• Aim of the exercise: All of the data needs to be repeated exactly. The answer is a JSON array that holds each line as a string and skips blank lines.

--*--

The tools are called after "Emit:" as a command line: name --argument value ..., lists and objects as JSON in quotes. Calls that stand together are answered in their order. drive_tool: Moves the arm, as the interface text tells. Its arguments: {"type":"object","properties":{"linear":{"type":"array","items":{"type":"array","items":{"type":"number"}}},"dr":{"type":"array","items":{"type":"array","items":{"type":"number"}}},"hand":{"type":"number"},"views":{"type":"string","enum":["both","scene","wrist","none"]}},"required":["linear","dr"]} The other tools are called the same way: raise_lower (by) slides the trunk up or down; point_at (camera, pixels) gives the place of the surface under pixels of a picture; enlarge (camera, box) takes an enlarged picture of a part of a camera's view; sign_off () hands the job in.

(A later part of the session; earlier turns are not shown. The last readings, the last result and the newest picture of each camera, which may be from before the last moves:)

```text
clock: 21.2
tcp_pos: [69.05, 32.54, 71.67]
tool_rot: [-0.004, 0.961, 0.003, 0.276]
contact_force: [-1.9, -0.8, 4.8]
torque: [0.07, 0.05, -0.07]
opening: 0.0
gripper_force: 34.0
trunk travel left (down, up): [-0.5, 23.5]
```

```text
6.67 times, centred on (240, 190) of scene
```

--*--

• The result:
[
  "The tools are called after \"Emit:\" as a command line: name --argument value ..., lists and objects as JSON in quotes. Calls that stand together are answered in their order. drive_tool: Moves the arm, as the interface text tells. Its arguments: {\"type\":\"object\",\"properties\":{\"linear\":{\"type\":\"array\",\"items\":{\"type\":\"array\",\"items\":{\"type\":\"number\"}}},\"dr\":{\"type\":\"array\",\"items\":{\"type\":\"array\",\"items\":{\"type\":\"number\"}}},\"hand\":{\"type\":\"number\"},\"views\":{\"type\":\"string\",\"enum\":[\"both\",\"scene\",\"wrist\",\"none\"]}},\"required\":[\"linear\",\"dr\"]} The other tools are called the same way: raise_lower (by) slides the trunk up or down; point_at (camera, pixels) gives the place of the surface under pixels of a picture; enlarge (camera, box) takes an enlarged picture of a part of a camera's view; sign_off () hands the job in.",
  "(A later part of the session; earlier turns are not shown. The last readings, the last result and the newest picture of each camera, which may be from before the last moves:)",
  "```text",
  "clock: 21.2",
  "tcp_pos: [69.05, 32.54, 71.67]",
  "tool_rot: [-0.004, 0.961, 0.003, 0.276]",
  "contact_force: [-1.9, -0.8, 4.8]",
  "torque: [0.07, 0.05, -0.07]",
  "opening: 0.0",
  "gripper_force: 34.0",
  "trunk travel left (down, up): [-0.5, 23.5]",
  "```",
  "```text",
  "6.67 times, centred on (240, 190) of scene",
  "```"
]